**To be done:**
From the listing, collect all lines containing the word "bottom".

**Task input:**
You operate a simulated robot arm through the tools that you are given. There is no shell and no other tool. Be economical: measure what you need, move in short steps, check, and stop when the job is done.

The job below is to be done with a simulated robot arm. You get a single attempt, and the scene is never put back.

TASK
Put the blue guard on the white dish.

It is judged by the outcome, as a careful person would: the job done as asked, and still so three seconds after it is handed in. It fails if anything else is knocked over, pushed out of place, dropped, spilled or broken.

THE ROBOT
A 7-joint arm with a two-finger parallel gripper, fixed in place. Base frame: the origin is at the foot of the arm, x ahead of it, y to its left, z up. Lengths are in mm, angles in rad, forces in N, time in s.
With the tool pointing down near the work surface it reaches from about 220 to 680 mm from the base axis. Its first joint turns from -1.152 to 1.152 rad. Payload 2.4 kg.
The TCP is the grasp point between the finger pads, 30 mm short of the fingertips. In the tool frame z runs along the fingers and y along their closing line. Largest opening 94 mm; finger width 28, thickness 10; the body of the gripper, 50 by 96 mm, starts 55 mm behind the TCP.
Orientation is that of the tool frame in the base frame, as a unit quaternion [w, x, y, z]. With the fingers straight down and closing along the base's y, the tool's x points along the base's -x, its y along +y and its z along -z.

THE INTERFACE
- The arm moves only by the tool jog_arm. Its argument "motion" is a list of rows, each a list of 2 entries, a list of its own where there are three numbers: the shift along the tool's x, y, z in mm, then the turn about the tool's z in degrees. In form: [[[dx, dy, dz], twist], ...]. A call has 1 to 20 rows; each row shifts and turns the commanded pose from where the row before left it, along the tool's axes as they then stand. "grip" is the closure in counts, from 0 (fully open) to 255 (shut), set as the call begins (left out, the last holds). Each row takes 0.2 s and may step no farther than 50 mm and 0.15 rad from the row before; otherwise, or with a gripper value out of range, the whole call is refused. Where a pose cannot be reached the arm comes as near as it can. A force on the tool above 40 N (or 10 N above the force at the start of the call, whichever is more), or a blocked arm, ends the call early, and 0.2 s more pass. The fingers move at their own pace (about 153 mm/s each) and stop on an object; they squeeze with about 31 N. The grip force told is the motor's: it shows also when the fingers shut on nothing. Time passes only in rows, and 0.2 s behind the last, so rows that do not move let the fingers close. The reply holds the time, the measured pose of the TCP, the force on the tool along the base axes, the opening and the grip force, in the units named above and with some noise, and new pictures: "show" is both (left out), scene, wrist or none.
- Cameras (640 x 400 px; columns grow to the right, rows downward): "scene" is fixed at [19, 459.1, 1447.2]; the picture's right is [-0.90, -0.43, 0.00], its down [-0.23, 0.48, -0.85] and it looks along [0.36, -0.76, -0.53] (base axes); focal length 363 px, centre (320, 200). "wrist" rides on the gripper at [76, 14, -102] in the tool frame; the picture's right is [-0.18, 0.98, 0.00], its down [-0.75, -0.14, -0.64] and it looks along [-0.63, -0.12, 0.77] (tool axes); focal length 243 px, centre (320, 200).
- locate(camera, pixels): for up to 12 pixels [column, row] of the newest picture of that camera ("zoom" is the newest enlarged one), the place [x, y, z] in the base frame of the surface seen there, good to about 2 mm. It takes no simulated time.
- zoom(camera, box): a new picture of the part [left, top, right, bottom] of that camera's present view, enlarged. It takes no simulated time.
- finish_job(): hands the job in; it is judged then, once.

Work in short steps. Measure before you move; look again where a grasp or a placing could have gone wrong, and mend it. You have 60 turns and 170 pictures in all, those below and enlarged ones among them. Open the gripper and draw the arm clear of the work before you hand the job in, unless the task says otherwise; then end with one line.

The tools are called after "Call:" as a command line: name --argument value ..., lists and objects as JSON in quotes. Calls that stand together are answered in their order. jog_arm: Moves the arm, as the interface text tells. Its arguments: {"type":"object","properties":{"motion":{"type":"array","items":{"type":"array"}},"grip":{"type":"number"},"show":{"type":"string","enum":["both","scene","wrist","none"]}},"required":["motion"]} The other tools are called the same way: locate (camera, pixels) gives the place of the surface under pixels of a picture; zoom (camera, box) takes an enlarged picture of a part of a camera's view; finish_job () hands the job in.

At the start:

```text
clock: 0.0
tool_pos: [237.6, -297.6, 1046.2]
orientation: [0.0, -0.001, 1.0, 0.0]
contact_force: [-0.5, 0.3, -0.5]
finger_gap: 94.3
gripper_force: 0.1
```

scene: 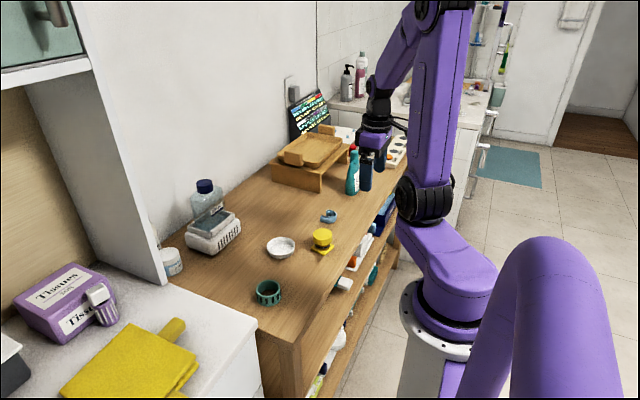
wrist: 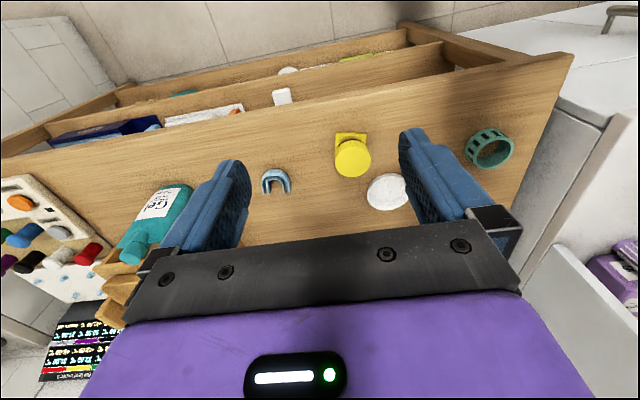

--

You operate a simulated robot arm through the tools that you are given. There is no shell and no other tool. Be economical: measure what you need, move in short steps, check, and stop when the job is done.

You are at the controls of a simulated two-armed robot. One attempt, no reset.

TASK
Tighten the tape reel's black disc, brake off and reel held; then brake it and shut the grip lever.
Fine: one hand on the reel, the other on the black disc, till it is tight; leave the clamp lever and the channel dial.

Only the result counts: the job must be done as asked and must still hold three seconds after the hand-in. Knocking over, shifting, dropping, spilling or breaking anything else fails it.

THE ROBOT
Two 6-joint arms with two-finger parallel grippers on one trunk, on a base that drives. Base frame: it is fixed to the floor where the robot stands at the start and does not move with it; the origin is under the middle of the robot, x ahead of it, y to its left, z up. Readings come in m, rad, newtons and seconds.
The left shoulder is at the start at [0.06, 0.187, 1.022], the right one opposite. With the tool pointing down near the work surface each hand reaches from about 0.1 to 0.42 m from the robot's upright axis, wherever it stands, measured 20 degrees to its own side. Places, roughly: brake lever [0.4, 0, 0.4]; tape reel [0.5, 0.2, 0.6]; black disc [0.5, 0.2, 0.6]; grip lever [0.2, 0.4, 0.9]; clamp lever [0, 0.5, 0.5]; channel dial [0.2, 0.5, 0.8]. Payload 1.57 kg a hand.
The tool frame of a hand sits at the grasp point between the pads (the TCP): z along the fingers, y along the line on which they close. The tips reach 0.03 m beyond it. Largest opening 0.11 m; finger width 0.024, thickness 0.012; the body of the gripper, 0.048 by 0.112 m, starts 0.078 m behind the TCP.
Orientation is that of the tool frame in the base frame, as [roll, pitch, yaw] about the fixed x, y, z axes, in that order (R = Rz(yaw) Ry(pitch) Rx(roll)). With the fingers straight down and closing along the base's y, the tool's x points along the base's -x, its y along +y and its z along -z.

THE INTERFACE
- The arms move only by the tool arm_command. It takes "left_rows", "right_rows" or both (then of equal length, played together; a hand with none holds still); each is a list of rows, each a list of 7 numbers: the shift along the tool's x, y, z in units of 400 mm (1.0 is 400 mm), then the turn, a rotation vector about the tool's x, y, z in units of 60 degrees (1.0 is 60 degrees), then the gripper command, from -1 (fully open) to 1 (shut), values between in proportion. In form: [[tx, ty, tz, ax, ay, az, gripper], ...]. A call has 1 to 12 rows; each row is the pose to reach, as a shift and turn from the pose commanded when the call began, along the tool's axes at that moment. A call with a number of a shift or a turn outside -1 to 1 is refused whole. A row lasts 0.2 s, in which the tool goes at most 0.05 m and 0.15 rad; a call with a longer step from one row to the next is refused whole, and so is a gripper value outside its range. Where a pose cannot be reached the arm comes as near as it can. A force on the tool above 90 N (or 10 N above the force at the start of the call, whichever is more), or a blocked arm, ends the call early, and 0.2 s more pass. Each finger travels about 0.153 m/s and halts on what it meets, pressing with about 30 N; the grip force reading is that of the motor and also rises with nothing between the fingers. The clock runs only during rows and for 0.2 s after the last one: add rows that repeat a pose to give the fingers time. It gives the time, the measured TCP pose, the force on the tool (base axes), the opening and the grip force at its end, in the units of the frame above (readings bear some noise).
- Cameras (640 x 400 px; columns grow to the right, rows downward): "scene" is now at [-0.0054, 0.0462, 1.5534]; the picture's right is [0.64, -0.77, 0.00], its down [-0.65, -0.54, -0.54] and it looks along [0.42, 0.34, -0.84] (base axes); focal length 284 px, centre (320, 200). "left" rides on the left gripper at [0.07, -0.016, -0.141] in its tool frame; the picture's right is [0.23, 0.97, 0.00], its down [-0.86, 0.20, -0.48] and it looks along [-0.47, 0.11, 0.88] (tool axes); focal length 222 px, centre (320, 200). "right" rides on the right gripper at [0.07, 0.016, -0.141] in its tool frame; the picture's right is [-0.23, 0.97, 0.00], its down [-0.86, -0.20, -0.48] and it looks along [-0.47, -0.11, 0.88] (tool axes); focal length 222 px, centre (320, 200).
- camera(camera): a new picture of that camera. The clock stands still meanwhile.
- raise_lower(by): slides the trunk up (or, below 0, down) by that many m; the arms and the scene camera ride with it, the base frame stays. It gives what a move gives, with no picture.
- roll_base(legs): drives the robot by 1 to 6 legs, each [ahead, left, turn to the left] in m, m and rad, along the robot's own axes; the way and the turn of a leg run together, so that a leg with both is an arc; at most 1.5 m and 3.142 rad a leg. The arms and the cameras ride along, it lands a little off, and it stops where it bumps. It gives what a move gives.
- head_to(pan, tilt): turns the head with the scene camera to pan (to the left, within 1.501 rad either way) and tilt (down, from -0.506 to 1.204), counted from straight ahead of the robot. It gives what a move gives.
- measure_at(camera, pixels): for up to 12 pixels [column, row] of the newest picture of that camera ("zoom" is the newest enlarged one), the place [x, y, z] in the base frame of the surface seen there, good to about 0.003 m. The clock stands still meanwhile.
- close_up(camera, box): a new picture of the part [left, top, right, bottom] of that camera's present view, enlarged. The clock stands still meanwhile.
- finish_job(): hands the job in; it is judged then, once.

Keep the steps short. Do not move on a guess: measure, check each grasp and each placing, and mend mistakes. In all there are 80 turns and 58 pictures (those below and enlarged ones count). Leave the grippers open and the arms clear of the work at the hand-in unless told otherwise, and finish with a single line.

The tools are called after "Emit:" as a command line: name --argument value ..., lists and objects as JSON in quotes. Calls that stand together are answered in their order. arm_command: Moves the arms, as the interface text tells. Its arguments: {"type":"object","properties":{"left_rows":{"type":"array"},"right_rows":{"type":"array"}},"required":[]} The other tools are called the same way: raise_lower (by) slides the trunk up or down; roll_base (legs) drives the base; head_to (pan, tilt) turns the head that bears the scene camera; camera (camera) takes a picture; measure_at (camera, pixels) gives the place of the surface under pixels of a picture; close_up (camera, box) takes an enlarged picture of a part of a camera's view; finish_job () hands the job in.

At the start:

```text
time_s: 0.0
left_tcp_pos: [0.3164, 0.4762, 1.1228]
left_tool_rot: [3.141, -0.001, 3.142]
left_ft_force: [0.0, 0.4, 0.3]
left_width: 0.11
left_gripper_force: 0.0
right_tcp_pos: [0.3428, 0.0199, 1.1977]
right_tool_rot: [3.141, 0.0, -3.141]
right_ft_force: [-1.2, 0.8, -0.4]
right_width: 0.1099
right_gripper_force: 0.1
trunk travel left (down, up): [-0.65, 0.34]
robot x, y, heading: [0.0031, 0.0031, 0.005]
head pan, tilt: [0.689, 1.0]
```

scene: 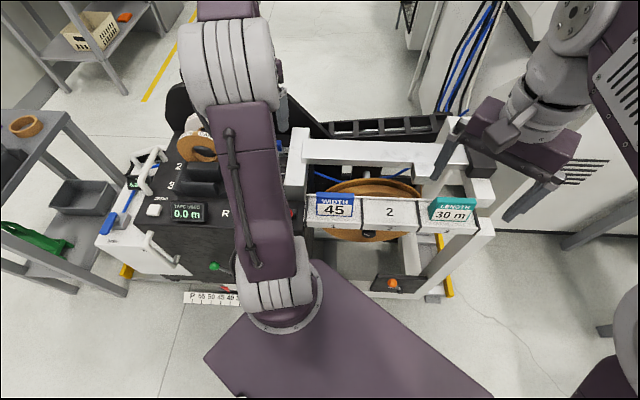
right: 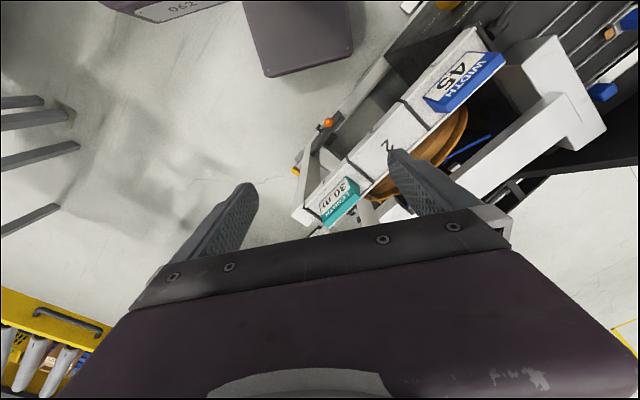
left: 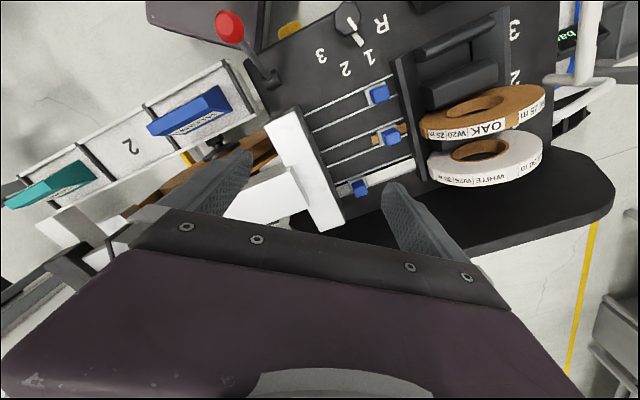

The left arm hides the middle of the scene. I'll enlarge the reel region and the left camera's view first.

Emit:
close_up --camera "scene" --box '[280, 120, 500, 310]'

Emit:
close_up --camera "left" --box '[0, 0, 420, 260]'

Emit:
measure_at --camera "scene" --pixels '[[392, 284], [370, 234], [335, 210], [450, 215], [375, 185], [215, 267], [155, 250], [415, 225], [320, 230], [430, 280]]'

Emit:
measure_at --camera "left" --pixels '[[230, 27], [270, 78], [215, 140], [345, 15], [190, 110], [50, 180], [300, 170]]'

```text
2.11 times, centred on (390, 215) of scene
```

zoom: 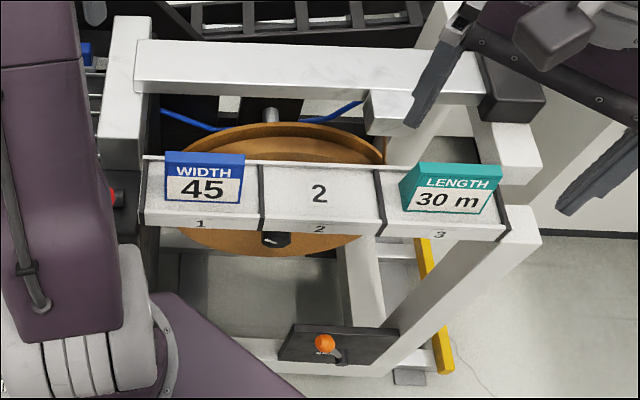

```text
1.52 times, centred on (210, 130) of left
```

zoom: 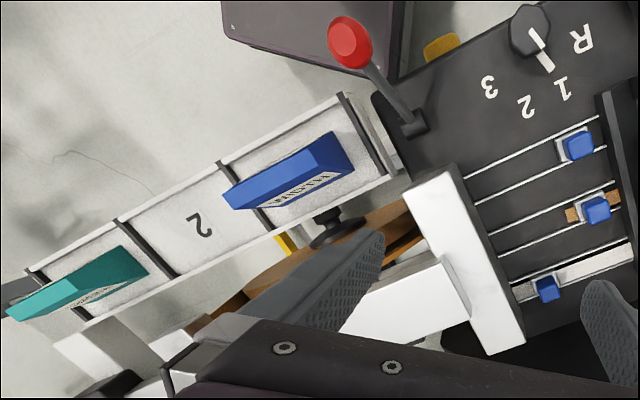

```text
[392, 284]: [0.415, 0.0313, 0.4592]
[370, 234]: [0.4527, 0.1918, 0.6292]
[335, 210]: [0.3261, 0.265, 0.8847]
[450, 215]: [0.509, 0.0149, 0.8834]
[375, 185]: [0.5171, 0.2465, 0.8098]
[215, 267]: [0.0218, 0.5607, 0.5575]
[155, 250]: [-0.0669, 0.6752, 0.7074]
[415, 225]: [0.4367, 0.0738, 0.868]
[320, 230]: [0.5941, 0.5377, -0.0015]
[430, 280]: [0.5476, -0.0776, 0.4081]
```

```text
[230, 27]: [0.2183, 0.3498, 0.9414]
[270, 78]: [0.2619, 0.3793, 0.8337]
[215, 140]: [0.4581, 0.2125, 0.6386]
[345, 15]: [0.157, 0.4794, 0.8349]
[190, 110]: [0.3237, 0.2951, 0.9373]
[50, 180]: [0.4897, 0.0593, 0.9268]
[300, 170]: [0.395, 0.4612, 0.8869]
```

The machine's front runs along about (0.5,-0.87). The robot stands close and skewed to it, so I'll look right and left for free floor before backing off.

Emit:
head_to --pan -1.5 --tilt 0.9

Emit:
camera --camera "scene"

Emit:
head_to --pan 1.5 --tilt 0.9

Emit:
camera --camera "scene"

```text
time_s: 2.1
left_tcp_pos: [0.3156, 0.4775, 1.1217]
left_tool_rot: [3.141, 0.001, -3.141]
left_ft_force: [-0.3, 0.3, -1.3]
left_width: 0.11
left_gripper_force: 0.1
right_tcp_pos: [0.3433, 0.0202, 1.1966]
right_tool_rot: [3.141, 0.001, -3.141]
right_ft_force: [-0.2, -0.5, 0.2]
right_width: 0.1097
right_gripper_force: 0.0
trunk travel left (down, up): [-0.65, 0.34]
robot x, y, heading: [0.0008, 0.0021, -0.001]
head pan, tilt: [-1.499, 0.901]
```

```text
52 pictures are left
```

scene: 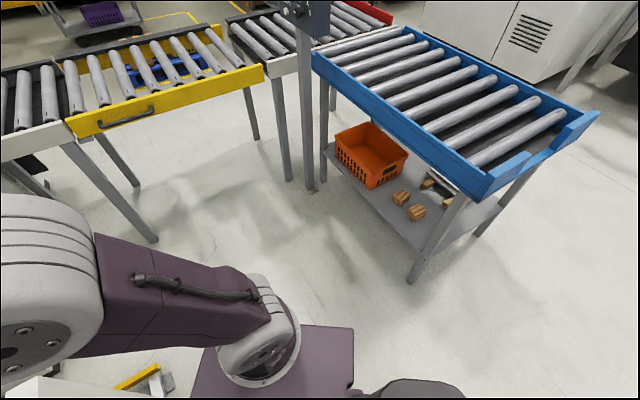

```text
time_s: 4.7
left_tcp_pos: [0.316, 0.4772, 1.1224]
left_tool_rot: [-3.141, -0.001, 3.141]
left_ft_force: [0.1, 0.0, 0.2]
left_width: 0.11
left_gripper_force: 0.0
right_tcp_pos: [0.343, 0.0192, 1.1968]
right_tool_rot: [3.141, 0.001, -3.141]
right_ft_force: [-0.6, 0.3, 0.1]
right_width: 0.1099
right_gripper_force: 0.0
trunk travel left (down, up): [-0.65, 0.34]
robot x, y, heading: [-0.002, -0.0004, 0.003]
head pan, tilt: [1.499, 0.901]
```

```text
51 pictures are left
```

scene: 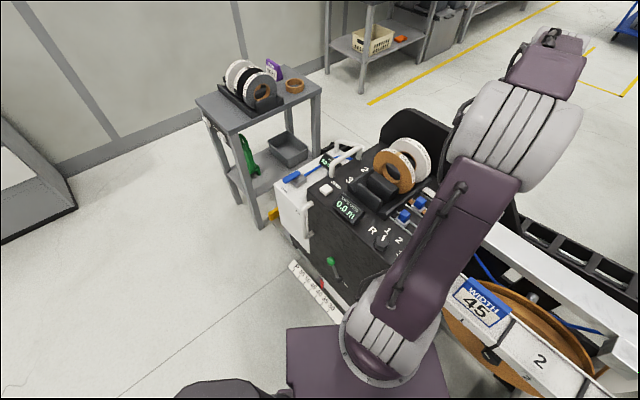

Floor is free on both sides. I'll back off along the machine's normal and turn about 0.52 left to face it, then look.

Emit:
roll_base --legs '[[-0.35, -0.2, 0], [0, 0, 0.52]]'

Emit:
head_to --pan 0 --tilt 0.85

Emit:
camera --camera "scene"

**Problem solution:**
- zoom(camera, box): a new picture of the part [left, top, right, bottom] of that camera's present view, enlarged. It takes no simulated time.
- close_up(camera, box): a new picture of the part [left, top, right, bottom] of that camera's present view, enlarged. The clock stands still meanwhile.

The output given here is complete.